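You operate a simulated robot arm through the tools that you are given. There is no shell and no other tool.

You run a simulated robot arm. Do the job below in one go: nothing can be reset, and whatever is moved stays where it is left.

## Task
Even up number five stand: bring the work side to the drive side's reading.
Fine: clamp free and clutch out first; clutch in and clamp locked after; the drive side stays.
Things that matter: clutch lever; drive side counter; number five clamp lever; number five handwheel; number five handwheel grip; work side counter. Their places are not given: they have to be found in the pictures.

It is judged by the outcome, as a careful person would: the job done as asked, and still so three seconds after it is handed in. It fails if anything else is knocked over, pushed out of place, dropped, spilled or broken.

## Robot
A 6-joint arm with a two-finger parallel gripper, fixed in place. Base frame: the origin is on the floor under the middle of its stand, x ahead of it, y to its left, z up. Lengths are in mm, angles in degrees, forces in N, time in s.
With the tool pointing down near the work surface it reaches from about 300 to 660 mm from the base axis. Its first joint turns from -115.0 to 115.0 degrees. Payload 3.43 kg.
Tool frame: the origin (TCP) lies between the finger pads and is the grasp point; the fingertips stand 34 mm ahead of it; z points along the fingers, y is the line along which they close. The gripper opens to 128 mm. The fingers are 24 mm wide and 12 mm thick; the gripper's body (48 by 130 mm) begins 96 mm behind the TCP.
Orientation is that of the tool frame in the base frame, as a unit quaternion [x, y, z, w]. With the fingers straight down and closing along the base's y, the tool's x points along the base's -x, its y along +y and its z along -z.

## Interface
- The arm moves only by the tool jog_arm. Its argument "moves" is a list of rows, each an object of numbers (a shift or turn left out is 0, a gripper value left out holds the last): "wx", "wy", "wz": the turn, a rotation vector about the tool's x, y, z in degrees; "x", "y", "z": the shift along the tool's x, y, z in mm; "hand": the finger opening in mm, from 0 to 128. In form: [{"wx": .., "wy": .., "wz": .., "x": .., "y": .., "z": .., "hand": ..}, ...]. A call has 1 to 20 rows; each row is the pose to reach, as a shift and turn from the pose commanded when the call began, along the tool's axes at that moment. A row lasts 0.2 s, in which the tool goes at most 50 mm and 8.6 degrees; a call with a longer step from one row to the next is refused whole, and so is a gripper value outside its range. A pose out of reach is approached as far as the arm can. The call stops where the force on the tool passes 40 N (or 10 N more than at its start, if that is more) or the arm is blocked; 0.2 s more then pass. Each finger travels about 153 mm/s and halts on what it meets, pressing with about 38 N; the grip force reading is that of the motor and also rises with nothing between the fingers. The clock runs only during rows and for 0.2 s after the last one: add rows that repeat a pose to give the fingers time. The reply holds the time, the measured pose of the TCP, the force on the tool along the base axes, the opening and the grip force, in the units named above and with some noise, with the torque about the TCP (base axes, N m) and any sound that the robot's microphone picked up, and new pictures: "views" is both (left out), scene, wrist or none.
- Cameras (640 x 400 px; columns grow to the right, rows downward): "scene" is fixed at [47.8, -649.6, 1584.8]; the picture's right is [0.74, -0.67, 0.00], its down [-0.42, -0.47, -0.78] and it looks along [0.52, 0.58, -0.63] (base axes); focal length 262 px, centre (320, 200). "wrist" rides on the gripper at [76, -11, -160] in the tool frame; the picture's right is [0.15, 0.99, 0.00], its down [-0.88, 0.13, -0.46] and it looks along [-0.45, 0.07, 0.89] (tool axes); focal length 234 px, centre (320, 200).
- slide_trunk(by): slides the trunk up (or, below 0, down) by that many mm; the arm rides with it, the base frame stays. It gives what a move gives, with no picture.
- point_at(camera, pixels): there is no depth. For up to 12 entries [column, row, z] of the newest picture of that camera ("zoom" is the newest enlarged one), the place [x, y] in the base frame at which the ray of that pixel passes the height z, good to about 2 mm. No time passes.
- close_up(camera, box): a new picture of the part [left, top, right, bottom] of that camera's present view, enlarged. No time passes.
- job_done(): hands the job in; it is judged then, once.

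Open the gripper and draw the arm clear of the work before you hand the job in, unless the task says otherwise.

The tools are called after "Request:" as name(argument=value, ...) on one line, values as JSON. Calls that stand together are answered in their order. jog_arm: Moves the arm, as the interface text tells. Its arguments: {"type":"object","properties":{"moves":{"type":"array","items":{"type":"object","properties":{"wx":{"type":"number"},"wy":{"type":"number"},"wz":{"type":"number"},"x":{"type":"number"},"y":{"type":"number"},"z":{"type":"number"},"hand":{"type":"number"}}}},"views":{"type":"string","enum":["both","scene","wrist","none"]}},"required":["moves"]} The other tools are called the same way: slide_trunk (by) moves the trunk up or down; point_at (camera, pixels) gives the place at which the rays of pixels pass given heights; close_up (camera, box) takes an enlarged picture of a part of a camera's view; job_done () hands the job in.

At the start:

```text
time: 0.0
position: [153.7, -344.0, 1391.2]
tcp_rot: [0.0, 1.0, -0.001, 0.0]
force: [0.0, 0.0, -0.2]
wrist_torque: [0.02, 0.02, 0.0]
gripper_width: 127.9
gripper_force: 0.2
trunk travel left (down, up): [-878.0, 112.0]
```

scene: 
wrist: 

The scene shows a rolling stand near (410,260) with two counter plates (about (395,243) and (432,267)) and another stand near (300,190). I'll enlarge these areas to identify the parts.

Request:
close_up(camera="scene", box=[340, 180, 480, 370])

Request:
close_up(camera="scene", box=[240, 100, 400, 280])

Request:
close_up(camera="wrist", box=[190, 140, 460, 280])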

________________________________________

> **What is required**
Type out the whole listing above again, exactly as it stands. The answer is a JSON array that holds each line as a string and skips blank lines.

> **Exercise result**
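[
  "You operate a simulated robot arm through the tools that you are given. There is no shell and no other tool.",
  "You run a simulated robot arm. Do the job below in one go: nothing can be reset, and whatever is moved stays where it is left.",
  "## Task",
  "Even up number five stand: bring the work side to the drive side's reading.",
  "Fine: clamp free and clutch out first; clutch in and clamp locked after; the drive side stays.",
  "Things that matter: clutch lever; drive side counter; number five clamp lever; number five handwheel; number five handwheel grip; work side counter. Their places are not given: they have to be found in the pictures.",
  "It is judged by the outcome, as a careful person would: the job done as asked, and still so three seconds after it is handed in. It fails if anything else is knocked over, pushed out of place, dropped, spilled or broken.",
  "## Robot",
  "A 6-joint arm with a two-finger parallel gripper, fixed in place. Base frame: the origin is on the floor under the middle of its stand, x ahead of it, y to its left, z up. Lengths are in mm, angles in degrees, forces in N, time in s.",
  "With the tool pointing down near the work surface it reaches from about 300 to 660 mm from the base axis. Its first joint turns from -115.0 to 115.0 degrees. Payload 3.43 kg.",
  "Tool frame: the origin (TCP) lies between the finger pads and is the grasp point; the fingertips stand 34 mm ahead of it; z points along the fingers, y is the line along which they close. The gripper opens to 128 mm. The fingers are 24 mm wide and 12 mm thick; the gripper's body (48 by 130 mm) begins 96 mm behind the TCP.",
  "Orientation is that of the tool frame in the base frame, as a unit quaternion [x, y, z, w]. With the fingers straight down and closing along the base's y, the tool's x points along the base's -x, its y along +y and its z along -z.",
  "## Interface",
  "- The arm moves only by the tool jog_arm. Its argument \"moves\" is a list of rows, each an object of numbers (a shift or turn left out is 0, a gripper value left out holds the last): \"wx\", \"wy\", \"wz\": the turn, a rotation vector about the tool's x, y, z in degrees; \"x\", \"y\", \"z\": the shift along the tool's x, y, z in mm; \"hand\": the finger opening in mm, from 0 to 128. In form: [{\"wx\": .., \"wy\": .., \"wz\": .., \"x\": .., \"y\": .., \"z\": .., \"hand\": ..}, ...]. A call has 1 to 20 rows; each row is the pose to reach, as a shift and turn from the pose commanded when the call began, along the tool's axes at that moment. A row lasts 0.2 s, in which the tool goes at most 50 mm and 8.6 degrees; a call with a longer step from one row to the next is refused whole, and so is a gripper value outside its range. A pose out of reach is approached as far as the arm can. The call stops where the force on the tool passes 40 N (or 10 N more than at its start, if that is more) or the arm is blocked; 0.2 s more then pass. Each finger travels about 153 mm/s and halts on what it meets, pressing with about 38 N; the grip force reading is that of the motor and also rises with nothing between the fingers. The clock runs only during rows and for 0.2 s after the last one: add rows that repeat a pose to give the fingers time. The reply holds the time, the measured pose of the TCP, the force on the tool along the base axes, the opening and the grip force, in the units named above and with some noise, with the torque about the TCP (base axes, N m) and any sound that the robot's microphone picked up, and new pictures: \"views\" is both (left out), scene, wrist or none.",
  "- Cameras (640 x 400 px; columns grow to the right, rows downward): \"scene\" is fixed at [47.8, -649.6, 1584.8]; the picture's right is [0.74, -0.67, 0.00], its down [-0.42, -0.47, -0.78] and it looks along [0.52, 0.58, -0.63] (base axes); focal length 262 px, centre (320, 200). \"wrist\" rides on the gripper at [76, -11, -160] in the tool frame; the picture's right is [0.15, 0.99, 0.00], its down [-0.88, 0.13, -0.46] and it looks along [-0.45, 0.07, 0.89] (tool axes); focal length 234 px, centre (320, 200).",
  "- slide_trunk(by): slides the trunk up (or, below 0, down) by that many mm; the arm rides with it, the base frame stays. It gives what a move gives, with no picture.",
  "- point_at(camera, pixels): there is no depth. For up to 12 entries [column, row, z] of the newest picture of that camera (\"zoom\" is the newest enlarged one), the place [x, y] in the base frame at which the ray of that pixel passes the height z, good to about 2 mm. No time passes.",
  "- close_up(camera, box): a new picture of the part [left, top, right, bottom] of that camera's present view, enlarged. No time passes.",
  "- job_done(): hands the job in; it is judged then, once.",
  "Open the gripper and draw the arm clear of the work before you hand the job in, unless the task says otherwise.",
  "The tools are called after \"Request:\" as name(argument=value, ...) on one line, values as JSON. Calls that stand together are answered in their order. jog_arm: Moves the arm, as the interface text tells. Its arguments: {\"type\":\"object\",\"properties\":{\"moves\":{\"type\":\"array\",\"items\":{\"type\":\"object\",\"properties\":{\"wx\":{\"type\":\"number\"},\"wy\":{\"type\":\"number\"},\"wz\":{\"type\":\"number\"},\"x\":{\"type\":\"number\"},\"y\":{\"type\":\"number\"},\"z\":{\"type\":\"number\"},\"hand\":{\"type\":\"number\"}}}},\"views\":{\"type\":\"string\",\"enum\":[\"both\",\"scene\",\"wrist\",\"none\"]}},\"required\":[\"moves\"]} The other tools are called the same way: slide_trunk (by) moves the trunk up or down; point_at (camera, pixels) gives the place at which the rays of pixels pass given heights; close_up (camera, box) takes an enlarged picture of a part of a camera's view; job_done () hands the job in.",
  "At the start:",
  "```text",
  "time: 0.0",
  "position: [153.7, -344.0, 1391.2]",
  "tcp_rot: [0.0, 1.0, -0.001, 0.0]",
  "force: [0.0, 0.0, -0.2]",
  "wrist_torque: [0.02, 0.02, 0.0]",
  "gripper_width: 127.9",
  "gripper_force: 0.2",
  "trunk travel left (down, up): [-878.0, 112.0]",
  "```",
  "scene: ",
  "wrist: ",
  "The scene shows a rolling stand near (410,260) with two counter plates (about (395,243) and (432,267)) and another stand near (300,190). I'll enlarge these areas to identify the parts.",
  "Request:",
  "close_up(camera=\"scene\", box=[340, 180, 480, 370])",
  "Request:",
  "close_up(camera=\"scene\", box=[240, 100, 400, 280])",
  "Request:",
  "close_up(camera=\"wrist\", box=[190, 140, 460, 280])"
]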